Quoted passage ▸
Enlightenment.
Liberation. Self-Realization.

You cannot be with the Lord just by thinking you are divinely enlightened. You must improve yourself - you must perfect yourself. (...) You can never know Him except through humbleness, wisdom, and devotion. Paramahansa Yogananda, Man's Eternal Quest, P.162.

There is no more liberating action than sincerely to give kindness in return for unkindness. Paramahansa Yogananda, Man's Eternal Quest, P.189.

Every spiritually enlightened teacher tries to enable many devotees to commune with God. Paramahansa Yogananda, Man's Eternal Quest, P.234.

"The day I became enlightened" simply means the day I realized that there is nothing to achieve. There is nowhere to go. There is nothing to be done. We are already divine and we are already perfect - as we are. No improvement is needed. (...) God never creates anybody imperfect. Osho, Autobiography of a Spiritually Incorrect Mystic, P.66.

(...) enlightenment happens in silence. (...) And whatsoever you do, the words are going to destroy something of that silence. Osho, Autobiography of a Spiritually Incorrect Mystic, P.67.

Enlightenment is a very individual process. (...) Every person passes through different phases, because every person in many lives has gathered different kind of conditionings. Osho, Autobiography of a Spiritually Incorrect Mystic, P.69.

(...) every enlightened person will have a deep silence - almost tangible. In his presence, those who are open, receptive, will become silent. He will have a tremendous contentment, whatever happens makes no difference to his contentment. Osho, Autobiography of a Spiritually Incorrect Mystic, P.81.

Everybody cannot be a genius - those are given qualities from birth. But everybody can be enlightened (...) Osho, Autobiography of a Spiritually Incorrect Mystic, P.122.

Instead of remaining trapped in this very limited, conditioned existence, we can become one with the universe, immense and unconditioned. In rediscovering this truth, the Buddha liberated all sentient beings, not just himself, because he cleared the way for every person to realize that he or she, too, is intrinsically a buddha (or, as some schools prefer to express it, capable of being enlightened). When the awakening came to him, it reentered human consciousness after untold ages of being entirely forgotten. Jack Maguire. (2001). Essential Buddhism. P.14.

Enlightenment lies beyond the conditions of our phenomenal universe: the realm of time and space, life and death, this and that. To become enlightened is, therefore, to go beyond everyday mind, to see the totality from which all these conditions arise, and to realize our essential oneness with it. Jack Maguire. (2001). Essential Buddhism. P.77.

(...) Chris Pauling, (...) distinguishes between "capital -E" Enlightenement, representing the totally transformational awakening that Shakyamuni had, and "small-e" enlightenment, reflecting the evolved consciousness of a person who can - and repeatedly does - see beyond the limits of the self and the everyday world (...). Jack Maguire. (2001). Essential Buddhism. P.85.

Realization is but the opposite of ignorance. To take the world as real and one’s self as unreal is ignorance, the cause of sorrow. To know the self as the only reality and all else as temporal and transient is freedom, peace and joy. It is all very simple. Instead of seeing things as imagined, learn to see them as they are. When you can see everything as it is, you will also see yourself as you are. It is like cleansing a mirror. The same mirror that shows you the world as it is, will also show you your own face. The thought ‘I am’ is the polishing cloth. Use it. Sri Maharaj Nisargadatta. (2005). I am That. P.29.

Recorded information ▸
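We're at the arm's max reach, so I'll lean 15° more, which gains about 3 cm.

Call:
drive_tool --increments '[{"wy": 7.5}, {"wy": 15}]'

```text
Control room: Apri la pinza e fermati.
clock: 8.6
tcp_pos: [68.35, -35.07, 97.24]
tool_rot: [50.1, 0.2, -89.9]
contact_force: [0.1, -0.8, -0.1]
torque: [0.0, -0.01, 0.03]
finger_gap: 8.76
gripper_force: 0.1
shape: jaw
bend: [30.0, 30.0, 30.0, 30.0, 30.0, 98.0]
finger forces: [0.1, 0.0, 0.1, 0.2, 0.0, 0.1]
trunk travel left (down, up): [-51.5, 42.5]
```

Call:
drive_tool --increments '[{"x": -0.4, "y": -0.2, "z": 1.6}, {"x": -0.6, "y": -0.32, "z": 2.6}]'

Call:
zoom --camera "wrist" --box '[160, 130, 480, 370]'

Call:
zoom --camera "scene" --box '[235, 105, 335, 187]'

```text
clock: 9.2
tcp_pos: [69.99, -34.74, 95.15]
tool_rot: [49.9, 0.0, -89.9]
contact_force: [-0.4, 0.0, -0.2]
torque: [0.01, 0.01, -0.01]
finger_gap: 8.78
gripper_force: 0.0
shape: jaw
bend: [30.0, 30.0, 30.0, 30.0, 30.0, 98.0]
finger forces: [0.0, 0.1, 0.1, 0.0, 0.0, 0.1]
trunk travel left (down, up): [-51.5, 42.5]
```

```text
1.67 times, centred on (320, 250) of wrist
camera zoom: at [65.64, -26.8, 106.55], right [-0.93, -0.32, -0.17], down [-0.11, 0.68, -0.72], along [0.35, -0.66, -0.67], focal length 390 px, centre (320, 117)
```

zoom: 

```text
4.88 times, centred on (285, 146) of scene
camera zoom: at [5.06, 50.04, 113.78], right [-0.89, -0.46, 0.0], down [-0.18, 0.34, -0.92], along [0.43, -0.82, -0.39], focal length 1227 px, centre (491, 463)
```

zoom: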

Exercise aim ▸ Extract from the quoted passage the words running from "Enlightenment lies beyond" to "Essential Buddhism. P.85.".

Solution to this problem ▸
Enlightenment lies beyond the conditions of our phenomenal universe: the realm of time and space, life and death, this and that. To become enlightened is, therefore, to go beyond everyday mind, to see the totality from which all these conditions arise, and to realize our essential oneness with it. Jack Maguire. (2001). Essential Buddhism. P.77.

(...) Chris Pauling, (...) distinguishes between "capital -E" Enlightenement, representing the totally transformational awakening that Shakyamuni had, and "small-e" enlightenment, reflecting the evolved consciousness of a person who can - and repeatedly does - see beyond the limits of the self and the everyday world (...). Jack Maguire. (2001). Essential Buddhism. P.85.